Reuben Laman ROSENFIELD had two periods of service during World War One: first as a Captain and Major with the Australian Medical Corps in Egypt (1916) and then as a Major with the Australian Medical Corps in Britain (1917-18):

  • born to a Jewish family in Raseiniai in 1872, the family appear to have moved soon after his birth to the Crimea before arriving in Australia in 1888;
  • Reuben studied medicine at the University of Melbourne, subsequently becoming an eye and ear specialist;
  • he married Harriet (Hettie) Witkowski in Melbourne in 1899;
  • in the Middle East he was attached to No 1 Australian General Hospital and the 2nd Australian Stationary Hospital; his Medical Notes on eye, ear, nose and throat work at No 1 Australian General Hospital, Heliopolis are held by the AWM;  
  • in 1933 he changed his surname to Rosefield, and died in Melbourne in 1958 at the age of 85.  
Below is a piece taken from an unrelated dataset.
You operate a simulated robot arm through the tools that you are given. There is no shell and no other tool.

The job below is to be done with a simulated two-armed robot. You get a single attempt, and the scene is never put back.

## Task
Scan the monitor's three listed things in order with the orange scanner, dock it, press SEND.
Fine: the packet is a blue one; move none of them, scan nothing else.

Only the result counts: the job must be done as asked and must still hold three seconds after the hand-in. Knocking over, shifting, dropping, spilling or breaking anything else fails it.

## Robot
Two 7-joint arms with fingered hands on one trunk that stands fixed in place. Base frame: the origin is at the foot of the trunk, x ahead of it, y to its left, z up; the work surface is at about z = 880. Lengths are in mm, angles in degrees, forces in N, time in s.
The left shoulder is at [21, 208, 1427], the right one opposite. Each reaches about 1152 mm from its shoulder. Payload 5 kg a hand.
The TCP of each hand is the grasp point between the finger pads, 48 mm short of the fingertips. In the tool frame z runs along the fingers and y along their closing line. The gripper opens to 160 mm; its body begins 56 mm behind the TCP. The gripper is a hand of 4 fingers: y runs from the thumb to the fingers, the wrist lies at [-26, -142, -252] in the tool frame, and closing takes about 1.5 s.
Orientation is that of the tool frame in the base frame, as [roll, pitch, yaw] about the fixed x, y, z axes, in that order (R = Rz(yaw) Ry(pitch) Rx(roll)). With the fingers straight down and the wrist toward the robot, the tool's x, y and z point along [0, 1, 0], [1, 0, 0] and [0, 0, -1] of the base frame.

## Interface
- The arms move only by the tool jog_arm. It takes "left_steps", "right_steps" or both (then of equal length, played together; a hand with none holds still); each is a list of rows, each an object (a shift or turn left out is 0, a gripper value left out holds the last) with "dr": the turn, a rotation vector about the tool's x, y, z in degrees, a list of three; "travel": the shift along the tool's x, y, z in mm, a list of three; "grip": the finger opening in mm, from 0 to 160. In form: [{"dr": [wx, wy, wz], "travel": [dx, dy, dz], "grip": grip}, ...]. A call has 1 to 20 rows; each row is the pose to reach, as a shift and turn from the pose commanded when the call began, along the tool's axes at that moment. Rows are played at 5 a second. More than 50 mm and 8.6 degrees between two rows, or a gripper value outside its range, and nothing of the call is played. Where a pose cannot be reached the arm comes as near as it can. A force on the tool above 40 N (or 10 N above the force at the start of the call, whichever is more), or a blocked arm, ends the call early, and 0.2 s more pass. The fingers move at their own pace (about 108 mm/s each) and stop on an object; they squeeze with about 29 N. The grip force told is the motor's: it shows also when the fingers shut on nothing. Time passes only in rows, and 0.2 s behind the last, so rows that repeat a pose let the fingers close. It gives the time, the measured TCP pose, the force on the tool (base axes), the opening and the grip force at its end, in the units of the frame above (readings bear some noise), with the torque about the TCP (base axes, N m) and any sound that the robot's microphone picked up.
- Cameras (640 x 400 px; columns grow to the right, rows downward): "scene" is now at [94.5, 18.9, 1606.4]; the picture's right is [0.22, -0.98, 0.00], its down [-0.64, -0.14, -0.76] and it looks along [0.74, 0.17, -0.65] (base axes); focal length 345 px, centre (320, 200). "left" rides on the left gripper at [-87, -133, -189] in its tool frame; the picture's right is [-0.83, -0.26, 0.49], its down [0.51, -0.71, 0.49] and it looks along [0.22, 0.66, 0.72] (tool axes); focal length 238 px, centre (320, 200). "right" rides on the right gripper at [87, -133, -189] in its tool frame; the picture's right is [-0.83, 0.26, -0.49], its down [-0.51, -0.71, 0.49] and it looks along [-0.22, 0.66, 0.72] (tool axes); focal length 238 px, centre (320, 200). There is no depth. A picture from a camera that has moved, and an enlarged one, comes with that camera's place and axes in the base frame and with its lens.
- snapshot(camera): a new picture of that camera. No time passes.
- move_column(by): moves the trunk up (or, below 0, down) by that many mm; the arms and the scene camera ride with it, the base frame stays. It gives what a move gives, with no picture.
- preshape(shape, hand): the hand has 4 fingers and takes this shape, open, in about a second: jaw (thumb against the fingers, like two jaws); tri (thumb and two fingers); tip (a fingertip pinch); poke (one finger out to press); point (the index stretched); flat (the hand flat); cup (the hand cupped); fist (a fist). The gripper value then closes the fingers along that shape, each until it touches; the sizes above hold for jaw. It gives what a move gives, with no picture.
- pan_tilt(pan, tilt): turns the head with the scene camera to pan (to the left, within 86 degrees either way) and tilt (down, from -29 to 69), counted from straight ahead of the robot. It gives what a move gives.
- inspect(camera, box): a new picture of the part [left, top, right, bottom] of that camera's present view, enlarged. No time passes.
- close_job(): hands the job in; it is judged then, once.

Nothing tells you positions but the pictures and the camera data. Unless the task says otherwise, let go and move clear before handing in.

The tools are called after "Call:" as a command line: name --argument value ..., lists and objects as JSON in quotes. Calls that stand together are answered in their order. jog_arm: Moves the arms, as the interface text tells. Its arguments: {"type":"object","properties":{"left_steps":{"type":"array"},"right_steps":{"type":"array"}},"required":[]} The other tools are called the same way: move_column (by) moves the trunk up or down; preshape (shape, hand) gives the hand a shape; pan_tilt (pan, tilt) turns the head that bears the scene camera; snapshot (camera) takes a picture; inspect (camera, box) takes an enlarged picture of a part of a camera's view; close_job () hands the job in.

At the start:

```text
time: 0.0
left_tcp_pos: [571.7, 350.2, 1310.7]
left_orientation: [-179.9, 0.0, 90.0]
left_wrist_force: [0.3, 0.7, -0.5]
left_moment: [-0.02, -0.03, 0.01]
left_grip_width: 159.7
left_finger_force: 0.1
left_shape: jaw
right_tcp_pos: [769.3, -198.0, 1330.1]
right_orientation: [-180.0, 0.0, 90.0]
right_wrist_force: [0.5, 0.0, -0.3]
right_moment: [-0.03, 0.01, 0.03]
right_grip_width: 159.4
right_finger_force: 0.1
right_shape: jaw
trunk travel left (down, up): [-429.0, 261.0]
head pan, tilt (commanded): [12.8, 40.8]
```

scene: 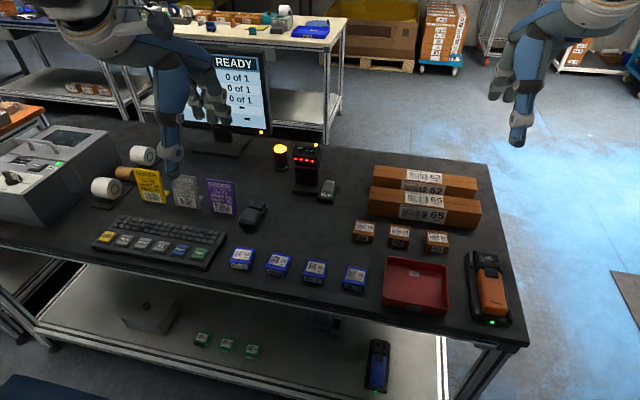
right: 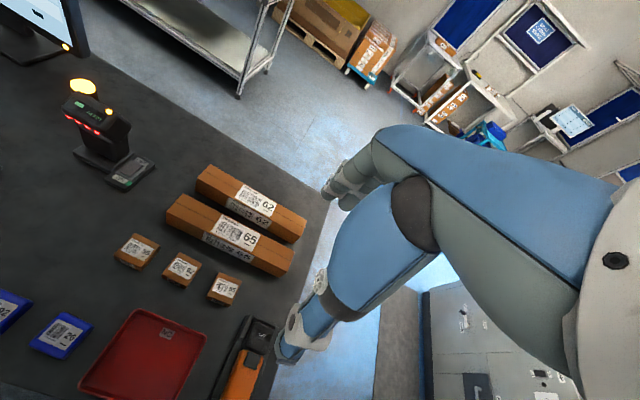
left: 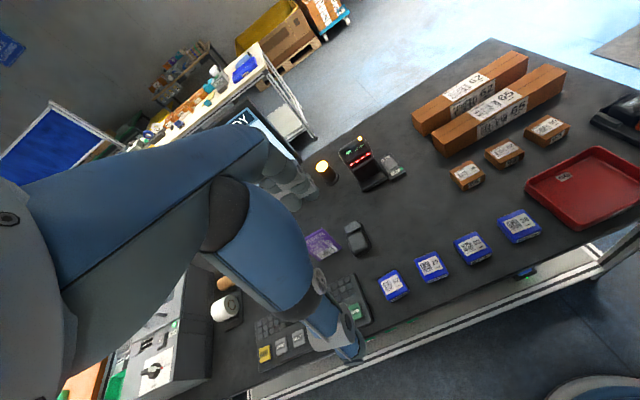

Stanislaus URNIARZ (Stasys Urniežius) also served, in Australian military hospitals; he was a private attached to No 2 Australian General Hospital (1914-16) in Egypt, and in France from 1916:

  • he was born in Vilnius in 1874 and was said to have participated in the Russo-Japanese War (Metraštis No 1). However, the Russo-Japanese War started in February 1904 and Stasys arrived in Australia with his wife Elsbiet (Elzbieta?) in April 1904.  He stated that he had come from Port Arthur (Manchuria) which was a Russian military stronghold and blockaded by the Japanese from early 1904. They arrived aboard the British liner Ophir, perhaps having boarded in Colombo or the Middle East, as the vessel served the London-Aden-Australia run at the time;
  • he submitted a request for naturalisation in Sydney in 1906, living with his wife at Rozelle, Sydney, and giving his occupation as a tailor.  In 1908 Stasys is listed as a tailor at 370 Harris Street Sydney, and in 1914 at 196 Harris Street;
  • at the outbreak of World War One, even though he was already 40 years of age, he enlisted and embarked for Egypt in November 1914. He served with the No 2 Australian General Hospital in Cairo until March 1916 when the hospital was transferred to France;
  • rather surprisingly, his military records suggest that his wife Elizabeth joined him in Egypt and Europe. The remittance that was being paid to her in Australia was cancelled in mid 1915 because she was expected to join him in Cairo. Whether she was able to do this by becoming a member of the Australian Army Nursing Service or in some other capacity is not clear at this stage. At any rate, both Stasys and his wife returned to Australia together aboard the Bremen arriving in Sydney in July 1919 (in addition to returning soldiers, the Bremen also transported around 100 soldiers' wives and children);  
  • a little over a year later, Mr and Mrs S Urniarz are listed as passengers aboard the Orsova from Brisbane to London departing 6 November 1920. Stasys (and presumably his wife) then moved to Lithuania. His naturalisation file notes that by 1925 he had renounced his British citizenship in order to become a Lithuanian subject.  Apparently he did not return to Vilnius, which at that time was under Polish control.


Other Lithuanian-born members of the AIF (e.g. Anthony Puris and Heyman Wolfson) experienced short periods of service in Egypt before proceeding to France.  Their stories will be told in future posts on those who served on the Western Front.